Stated goal
Reproduce each line of the material exactly, minus any picture.

## Begin Dataset excerpt

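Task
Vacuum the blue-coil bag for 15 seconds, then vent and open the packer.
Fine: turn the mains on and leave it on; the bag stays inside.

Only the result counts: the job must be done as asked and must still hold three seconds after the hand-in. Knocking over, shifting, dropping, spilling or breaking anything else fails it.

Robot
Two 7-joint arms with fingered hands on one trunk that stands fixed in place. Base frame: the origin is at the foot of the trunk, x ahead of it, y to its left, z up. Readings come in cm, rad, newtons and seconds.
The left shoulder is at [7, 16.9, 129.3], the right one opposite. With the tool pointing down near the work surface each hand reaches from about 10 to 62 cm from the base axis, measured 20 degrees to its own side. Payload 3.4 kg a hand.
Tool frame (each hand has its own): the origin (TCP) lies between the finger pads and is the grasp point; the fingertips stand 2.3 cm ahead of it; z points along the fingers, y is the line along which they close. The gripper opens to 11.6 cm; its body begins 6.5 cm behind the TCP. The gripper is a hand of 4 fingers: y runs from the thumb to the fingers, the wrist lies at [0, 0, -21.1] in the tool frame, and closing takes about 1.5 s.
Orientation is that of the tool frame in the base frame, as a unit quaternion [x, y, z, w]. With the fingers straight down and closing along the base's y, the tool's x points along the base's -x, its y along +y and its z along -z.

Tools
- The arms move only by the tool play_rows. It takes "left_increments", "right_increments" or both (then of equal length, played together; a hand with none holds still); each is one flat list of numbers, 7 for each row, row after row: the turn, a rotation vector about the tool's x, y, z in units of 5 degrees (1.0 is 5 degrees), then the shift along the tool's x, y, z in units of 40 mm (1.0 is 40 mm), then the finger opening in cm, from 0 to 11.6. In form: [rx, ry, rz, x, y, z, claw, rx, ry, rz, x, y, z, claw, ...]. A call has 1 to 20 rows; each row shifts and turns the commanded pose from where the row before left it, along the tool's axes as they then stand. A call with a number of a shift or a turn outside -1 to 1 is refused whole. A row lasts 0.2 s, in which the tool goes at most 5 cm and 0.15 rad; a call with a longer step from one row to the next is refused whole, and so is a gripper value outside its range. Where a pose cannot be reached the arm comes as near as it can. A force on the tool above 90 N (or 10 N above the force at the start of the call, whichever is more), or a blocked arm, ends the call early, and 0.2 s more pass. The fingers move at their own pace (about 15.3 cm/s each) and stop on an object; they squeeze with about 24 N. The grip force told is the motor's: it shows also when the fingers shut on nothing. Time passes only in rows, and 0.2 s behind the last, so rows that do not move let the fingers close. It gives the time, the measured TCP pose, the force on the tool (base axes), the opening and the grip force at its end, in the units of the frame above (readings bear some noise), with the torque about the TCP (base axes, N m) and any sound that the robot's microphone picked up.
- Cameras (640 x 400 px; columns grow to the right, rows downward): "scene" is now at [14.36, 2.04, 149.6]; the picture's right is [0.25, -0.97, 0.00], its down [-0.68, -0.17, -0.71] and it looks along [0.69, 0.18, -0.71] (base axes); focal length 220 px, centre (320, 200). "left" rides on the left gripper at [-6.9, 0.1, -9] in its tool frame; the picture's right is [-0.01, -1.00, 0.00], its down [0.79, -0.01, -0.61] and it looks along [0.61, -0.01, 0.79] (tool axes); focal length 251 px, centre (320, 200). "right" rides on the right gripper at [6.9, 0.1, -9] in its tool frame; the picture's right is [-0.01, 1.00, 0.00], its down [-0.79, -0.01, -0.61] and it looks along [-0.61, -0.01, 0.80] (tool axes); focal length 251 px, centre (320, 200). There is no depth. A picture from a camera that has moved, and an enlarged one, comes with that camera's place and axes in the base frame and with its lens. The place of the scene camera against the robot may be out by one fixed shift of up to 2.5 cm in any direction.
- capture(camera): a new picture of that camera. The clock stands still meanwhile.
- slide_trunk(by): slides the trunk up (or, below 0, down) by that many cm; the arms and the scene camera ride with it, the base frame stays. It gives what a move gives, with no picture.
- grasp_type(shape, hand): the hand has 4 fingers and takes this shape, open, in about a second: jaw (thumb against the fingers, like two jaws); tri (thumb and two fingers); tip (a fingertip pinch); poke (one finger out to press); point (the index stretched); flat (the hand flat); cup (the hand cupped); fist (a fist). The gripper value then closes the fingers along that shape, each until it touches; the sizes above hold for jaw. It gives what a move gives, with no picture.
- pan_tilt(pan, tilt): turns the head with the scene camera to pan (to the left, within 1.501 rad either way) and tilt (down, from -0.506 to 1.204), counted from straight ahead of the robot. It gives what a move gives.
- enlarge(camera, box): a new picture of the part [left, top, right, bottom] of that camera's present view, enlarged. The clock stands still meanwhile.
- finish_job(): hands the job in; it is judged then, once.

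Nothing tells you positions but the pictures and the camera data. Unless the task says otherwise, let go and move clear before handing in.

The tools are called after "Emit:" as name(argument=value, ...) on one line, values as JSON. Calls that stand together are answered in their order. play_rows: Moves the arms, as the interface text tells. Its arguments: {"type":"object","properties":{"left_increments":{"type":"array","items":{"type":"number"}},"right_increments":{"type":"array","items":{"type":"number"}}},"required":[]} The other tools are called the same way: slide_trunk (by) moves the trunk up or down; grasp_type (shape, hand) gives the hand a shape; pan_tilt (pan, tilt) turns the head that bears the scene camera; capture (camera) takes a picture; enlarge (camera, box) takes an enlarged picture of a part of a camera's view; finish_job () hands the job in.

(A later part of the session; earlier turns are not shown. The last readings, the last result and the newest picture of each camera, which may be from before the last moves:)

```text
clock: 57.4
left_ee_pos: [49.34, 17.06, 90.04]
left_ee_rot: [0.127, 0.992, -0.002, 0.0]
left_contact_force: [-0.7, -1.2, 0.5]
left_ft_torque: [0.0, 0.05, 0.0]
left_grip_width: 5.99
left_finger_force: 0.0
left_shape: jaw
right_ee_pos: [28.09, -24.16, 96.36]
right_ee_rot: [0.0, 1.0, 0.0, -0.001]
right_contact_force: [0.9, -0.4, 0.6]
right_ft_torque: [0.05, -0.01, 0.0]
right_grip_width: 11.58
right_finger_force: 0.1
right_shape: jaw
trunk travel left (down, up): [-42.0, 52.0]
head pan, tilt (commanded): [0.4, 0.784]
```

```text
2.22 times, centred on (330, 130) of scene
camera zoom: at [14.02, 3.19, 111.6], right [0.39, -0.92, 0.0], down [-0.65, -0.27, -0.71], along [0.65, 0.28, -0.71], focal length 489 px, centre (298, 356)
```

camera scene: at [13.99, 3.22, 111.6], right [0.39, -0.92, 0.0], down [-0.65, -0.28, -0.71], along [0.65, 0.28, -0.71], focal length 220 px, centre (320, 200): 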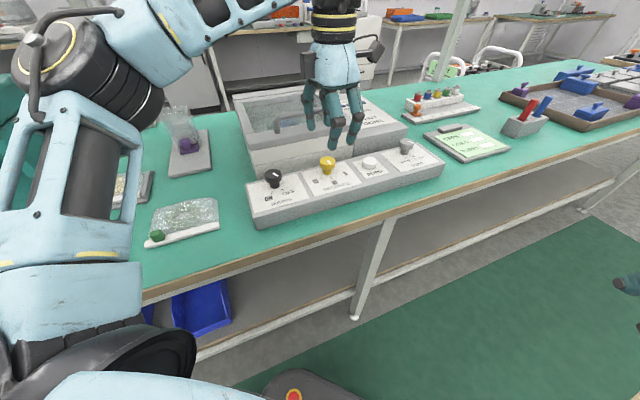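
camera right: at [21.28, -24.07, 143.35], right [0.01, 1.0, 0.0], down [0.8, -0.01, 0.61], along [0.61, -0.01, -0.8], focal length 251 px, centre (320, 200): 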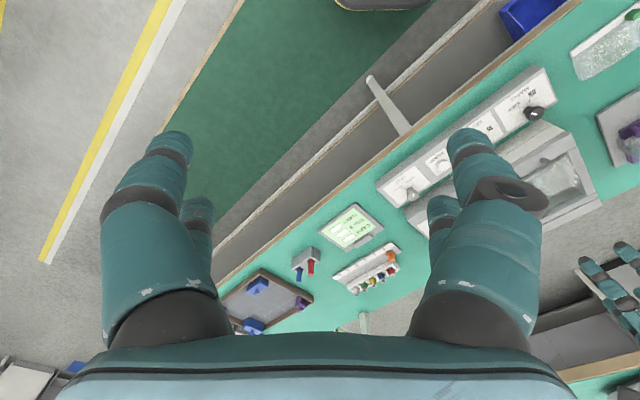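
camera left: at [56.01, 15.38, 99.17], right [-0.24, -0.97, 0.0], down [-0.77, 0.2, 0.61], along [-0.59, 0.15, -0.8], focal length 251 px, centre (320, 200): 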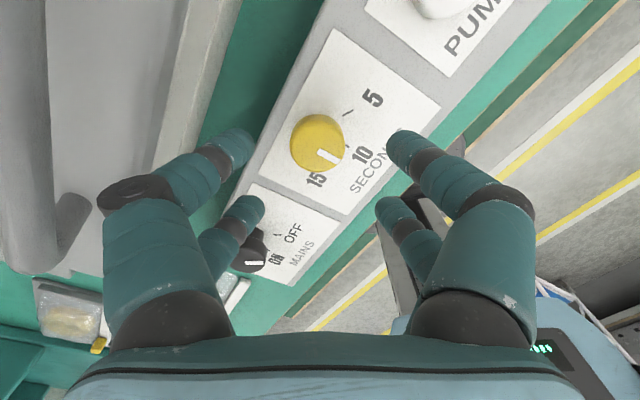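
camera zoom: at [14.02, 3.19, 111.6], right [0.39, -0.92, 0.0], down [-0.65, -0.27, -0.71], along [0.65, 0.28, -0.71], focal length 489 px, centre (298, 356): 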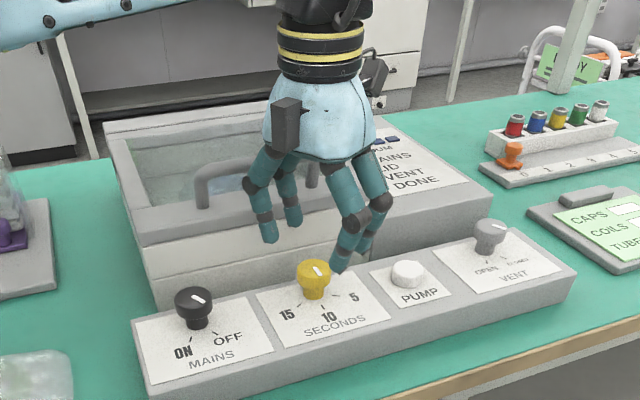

## End Dataset excerpt

Exercise solution
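Task
Vacuum the blue-coil bag for 15 seconds, then vent and open the packer.
Fine: turn the mains on and leave it on; the bag stays inside.

Only the result counts: the job must be done as asked and must still hold three seconds after the hand-in. Knocking over, shifting, dropping, spilling or breaking anything else fails it.

Robot
Two 7-joint arms with fingered hands on one trunk that stands fixed in place. Base frame: the origin is at the foot of the trunk, x ahead of it, y to its left, z up. Readings come in cm, rad, newtons and seconds.
The left shoulder is at [7, 16.9, 129.3], the right one opposite. With the tool pointing down near the work surface each hand reaches from about 10 to 62 cm from the base axis, measured 20 degrees to its own side. Payload 3.4 kg a hand.
Tool frame (each hand has its own): the origin (TCP) lies between the finger pads and is the grasp point; the fingertips stand 2.3 cm ahead of it; z points along the fingers, y is the line along which they close. The gripper opens to 11.6 cm; its body begins 6.5 cm behind the TCP. The gripper is a hand of 4 fingers: y runs from the thumb to the fingers, the wrist lies at [0, 0, -21.1] in the tool frame, and closing takes about 1.5 s.
Orientation is that of the tool frame in the base frame, as a unit quaternion [x, y, z, w]. With the fingers straight down and closing along the base's y, the tool's x points along the base's -x, its y along +y and its z along -z.

Tools
- The arms move only by the tool play_rows. It takes "left_increments", "right_increments" or both (then of equal length, played together; a hand with none holds still); each is one flat list of numbers, 7 for each row, row after row: the turn, a rotation vector about the tool's x, y, z in units of 5 degrees (1.0 is 5 degrees), then the shift along the tool's x, y, z in units of 40 mm (1.0 is 40 mm), then the finger opening in cm, from 0 to 11.6. In form: [rx, ry, rz, x, y, z, claw, rx, ry, rz, x, y, z, claw, ...]. A call has 1 to 20 rows; each row shifts and turns the commanded pose from where the row before left it, along the tool's axes as they then stand. A call with a number of a shift or a turn outside -1 to 1 is refused whole. A row lasts 0.2 s, in which the tool goes at most 5 cm and 0.15 rad; a call with a longer step from one row to the next is refused whole, and so is a gripper value outside its range. Where a pose cannot be reached the arm comes as near as it can. A force on the tool above 90 N (or 10 N above the force at the start of the call, whichever is more), or a blocked arm, ends the call early, and 0.2 s more pass. The fingers move at their own pace (about 15.3 cm/s each) and stop on an object; they squeeze with about 24 N. The grip force told is the motor's: it shows also when the fingers shut on nothing. Time passes only in rows, and 0.2 s behind the last, so rows that do not move let the fingers close. It gives the time, the measured TCP pose, the force on the tool (base axes), the opening and the grip force at its end, in the units of the frame above (readings bear some noise), with the torque about the TCP (base axes, N m) and any sound that the robot's microphone picked up.
- Cameras (640 x 400 px; columns grow to the right, rows downward): "scene" is now at [14.36, 2.04, 149.6]; the picture's right is [0.25, -0.97, 0.00], its down [-0.68, -0.17, -0.71] and it looks along [0.69, 0.18, -0.71] (base axes); focal length 220 px, centre (320, 200). "left" rides on the left gripper at [-6.9, 0.1, -9] in its tool frame; the picture's right is [-0.01, -1.00, 0.00], its down [0.79, -0.01, -0.61] and it looks along [0.61, -0.01, 0.79] (tool axes); focal length 251 px, centre (320, 200). "right" rides on the right gripper at [6.9, 0.1, -9] in its tool frame; the picture's right is [-0.01, 1.00, 0.00], its down [-0.79, -0.01, -0.61] and it looks along [-0.61, -0.01, 0.80] (tool axes); focal length 251 px, centre (320, 200). There is no depth. A picture from a camera that has moved, and an enlarged one, comes with that camera's place and axes in the base frame and with its lens. The place of the scene camera against the robot may be out by one fixed shift of up to 2.5 cm in any direction.
- capture(camera): a new picture of that camera. The clock stands still meanwhile.
- slide_trunk(by): slides the trunk up (or, below 0, down) by that many cm; the arms and the scene camera ride with it, the base frame stays. It gives what a move gives, with no picture.
- grasp_type(shape, hand): the hand has 4 fingers and takes this shape, open, in about a second: jaw (thumb against the fingers, like two jaws); tri (thumb and two fingers); tip (a fingertip pinch); poke (one finger out to press); point (the index stretched); flat (the hand flat); cup (the hand cupped); fist (a fist). The gripper value then closes the fingers along that shape, each until it touches; the sizes above hold for jaw. It gives what a move gives, with no picture.
- pan_tilt(pan, tilt): turns the head with the scene camera to pan (to the left, within 1.501 rad either way) and tilt (down, from -0.506 to 1.204), counted from straight ahead of the robot. It gives what a move gives.
- enlarge(camera, box): a new picture of the part [left, top, right, bottom] of that camera's present view, enlarged. The clock stands still meanwhile.
- finish_job(): hands the job in; it is judged then, once.

Nothing tells you positions but the pictures and the camera data. Unless the task says otherwise, let go and move clear before handing in.

The tools are called after "Emit:" as name(argument=value, ...) on one line, values as JSON. Calls that stand together are answered in their order. play_rows: Moves the arms, as the interface text tells. Its arguments: {"type":"object","properties":{"left_increments":{"type":"array","items":{"type":"number"}},"right_increments":{"type":"array","items":{"type":"number"}}},"required":[]} The other tools are called the same way: slide_trunk (by) moves the trunk up or down; grasp_type (shape, hand) gives the hand a shape; pan_tilt (pan, tilt) turns the head that bears the scene camera; capture (camera) takes a picture; enlarge (camera, box) takes an enlarged picture of a part of a camera's view; finish_job () hands the job in.

(A later part of the session; earlier turns are not shown. The last readings, the last result and the newest picture of each camera, which may be from before the last moves:)

```text
clock: 57.4
left_ee_pos: [49.34, 17.06, 90.04]
left_ee_rot: [0.127, 0.992, -0.002, 0.0]
left_contact_force: [-0.7, -1.2, 0.5]
left_ft_torque: [0.0, 0.05, 0.0]
left_grip_width: 5.99
left_finger_force: 0.0
left_shape: jaw
right_ee_pos: [28.09, -24.16, 96.36]
right_ee_rot: [0.0, 1.0, 0.0, -0.001]
right_contact_force: [0.9, -0.4, 0.6]
right_ft_torque: [0.05, -0.01, 0.0]
right_grip_width: 11.58
right_finger_force: 0.1
right_shape: jaw
trunk travel left (down, up): [-42.0, 52.0]
head pan, tilt (commanded): [0.4, 0.784]
```

```text
2.22 times, centred on (330, 130) of scene
camera zoom: at [14.02, 3.19, 111.6], right [0.39, -0.92, 0.0], down [-0.65, -0.27, -0.71], along [0.65, 0.28, -0.71], focal length 489 px, centre (298, 356)
```

camera scene: at [13.99, 3.22, 111.6], right [0.39, -0.92, 0.0], down [-0.65, -0.28, -0.71], along [0.65, 0.28, -0.71], focal length 220 px, centre (320, 200): 
camera right: at [21.28, -24.07, 143.35], right [0.01, 1.0, 0.0], down [0.8, -0.01, 0.61], along [0.61, -0.01, -0.8], focal length 251 px, centre (320, 200): 
camera left: at [56.01, 15.38, 99.17], right [-0.24, -0.97, 0.0], down [-0.77, 0.2, 0.61], along [-0.59, 0.15, -0.8], focal length 251 px, centre (320, 200): 
camera zoom: at [14.02, 3.19, 111.6], right [0.39, -0.92, 0.0], down [-0.65, -0.27, -0.71], along [0.65, 0.28, -0.71], focal length 489 px, centre (298, 356): 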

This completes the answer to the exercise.